[Text segment]
— Begin —
Download the latest product version from opmantek.com.

Installation Steps


opEvents is distributed in a self-extracting download format that simplifies the installation process quite a bit. More information on running the installer can be found HERE: The Opmantek Installer

Transfer the opEvents installer file onto the server in question, either by direct download from the Opmantek website, or from your desktop with scp or sftp or a similar file transfer tool.

  • Start the interactive installer and follow its instructions:

    sudo sh ./opEvents-Linux-x86_64-3.0.0.run
    ...
    ++++++++++++++++++++++++++++++++++++++++++++++++++++++
    opEvents (3.0.0) Installation script
    ++++++++++++++++++++++++++++++++++++++++++++++++++++++
    ...
    This installer will install opEvents into /usr/local/omk.
    To select a different installation location please rerun the
    installer with the -t option.

  • The installer will interactively guide you through the steps of installing opEvents. Please make sure to read the on-screen prompts carefully. Also, a preconfigured file can be used.
— End —
[Tasks to complete]
A. Please copy out the portion of the text segment from "sudo sh ./opEvents-Linux-x86_64-3.0.0.run" to "opEvents into /usr/local/omk." without changes.
B. Take up the text segment again after its last words.

[Given data]
— Begin —
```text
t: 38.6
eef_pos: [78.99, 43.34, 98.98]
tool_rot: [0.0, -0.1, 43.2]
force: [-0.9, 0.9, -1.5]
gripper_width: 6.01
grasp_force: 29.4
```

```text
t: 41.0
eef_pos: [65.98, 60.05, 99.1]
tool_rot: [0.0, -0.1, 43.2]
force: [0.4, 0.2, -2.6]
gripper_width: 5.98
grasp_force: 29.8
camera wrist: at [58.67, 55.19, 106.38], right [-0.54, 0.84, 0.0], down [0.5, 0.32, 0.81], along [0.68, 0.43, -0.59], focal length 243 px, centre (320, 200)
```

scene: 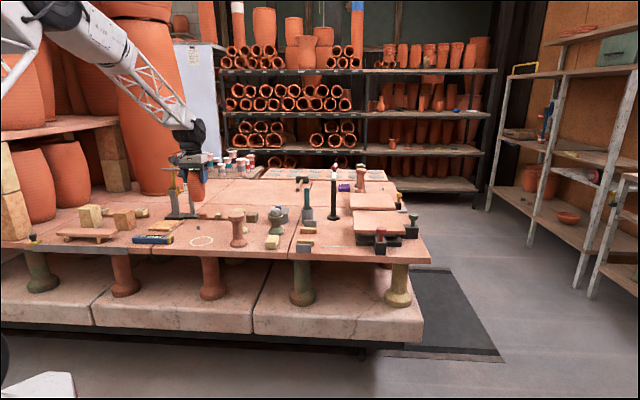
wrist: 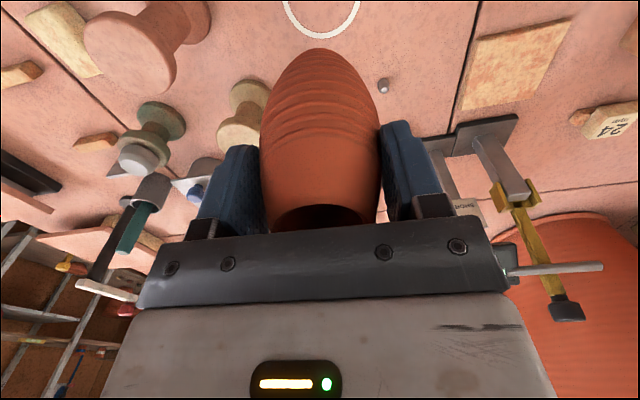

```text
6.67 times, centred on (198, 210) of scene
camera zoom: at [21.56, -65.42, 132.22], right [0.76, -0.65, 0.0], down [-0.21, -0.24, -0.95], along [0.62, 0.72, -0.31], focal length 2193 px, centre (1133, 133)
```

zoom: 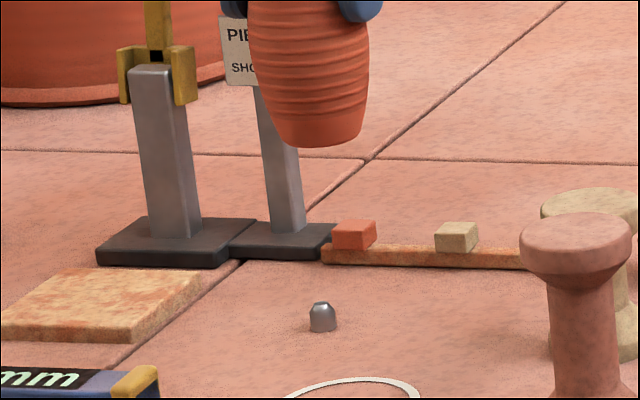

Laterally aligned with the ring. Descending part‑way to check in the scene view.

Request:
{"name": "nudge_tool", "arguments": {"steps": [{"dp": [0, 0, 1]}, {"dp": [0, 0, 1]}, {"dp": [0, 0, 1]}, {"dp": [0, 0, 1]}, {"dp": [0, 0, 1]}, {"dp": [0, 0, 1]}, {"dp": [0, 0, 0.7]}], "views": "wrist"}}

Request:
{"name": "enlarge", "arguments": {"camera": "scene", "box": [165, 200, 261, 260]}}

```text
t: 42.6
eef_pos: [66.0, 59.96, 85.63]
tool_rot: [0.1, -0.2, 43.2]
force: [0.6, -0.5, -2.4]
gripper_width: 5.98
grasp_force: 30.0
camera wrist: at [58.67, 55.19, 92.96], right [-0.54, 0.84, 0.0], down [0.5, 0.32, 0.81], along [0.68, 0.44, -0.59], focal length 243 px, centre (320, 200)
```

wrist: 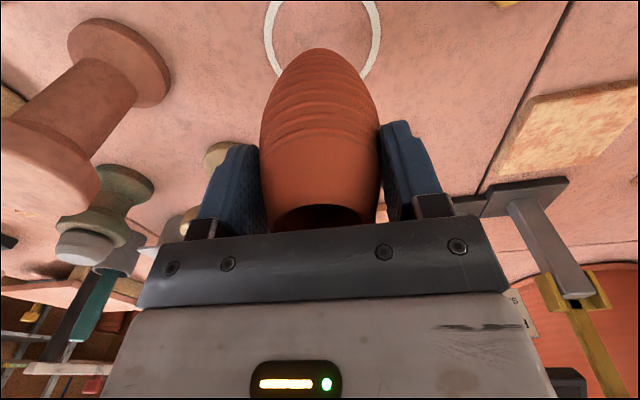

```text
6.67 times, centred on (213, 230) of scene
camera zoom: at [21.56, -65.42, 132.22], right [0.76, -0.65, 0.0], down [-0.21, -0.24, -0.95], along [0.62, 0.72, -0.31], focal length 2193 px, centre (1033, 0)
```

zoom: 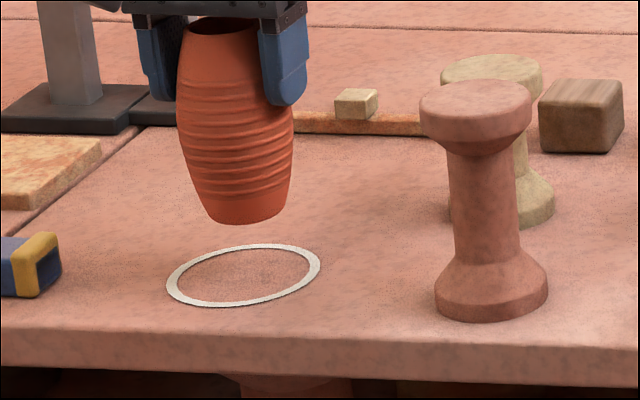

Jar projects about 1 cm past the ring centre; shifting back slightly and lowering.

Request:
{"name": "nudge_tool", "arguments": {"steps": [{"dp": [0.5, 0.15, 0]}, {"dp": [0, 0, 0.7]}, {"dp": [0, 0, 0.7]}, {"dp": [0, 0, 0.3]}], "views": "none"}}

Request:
— End —
[Responses in order]
A.
sudo sh ./opEvents-Linux-x86_64-3.0.0.run
    ...
    ++++++++++++++++++++++++++++++++++++++++++++++++++++++
    opEvents (3.0.0) Installation script
    ++++++++++++++++++++++++++++++++++++++++++++++++++++++
    ...
    This installer will install opEvents into /usr/local/omk.

B.
  • When the installer finishes, opEvents is installed into /usr/local/omk, and the default configuration files are in /usr/local/omk/conf, ready for your initial config adjustments.
  • A detailed log of the installation process is saved as /usr/local/omk/install.log, and subsequent upgrades or installations of other Opmantek products will add to that logfile.
  • For detailed information about the interactive installer please check the Opmantek Installer page.

Database Setup

If necessary the installer will offer to install MongoDB locally for you; if that is undesirable, or if you have a remote MongoDB installation that you want to use you'll need to adjust the MongoDB-related settings:
open conf/opCommon.nmis in an editor, go to the database section and change the server, username and password to reflect your MongoDB installation.
The result should look similar to the following (but there might be extra settings related to other products):

'database' => {
  'db_server' => 'localhost',
  'db_port' => '27017',
  'db_name' => 'nmis',
  'db_username' => 'opUserRW',
  'db_password' => 'op42flow42',
},

License

Access the opEvents GUI and acquire, restore or enter your license.
The opEvents GUI is accessible at http://<yourservername or ip address>/omk/opEvents/, and until you have entered a valid license neither the opEvents GUI nor the CLI tools will operate.

Configuration and Use


At this point opEvents should be ready for operation.

Your next step should be to consult the opEvents Basic Concepts: 

  1.  Understand the different menu options and what they accomplish in opEvents.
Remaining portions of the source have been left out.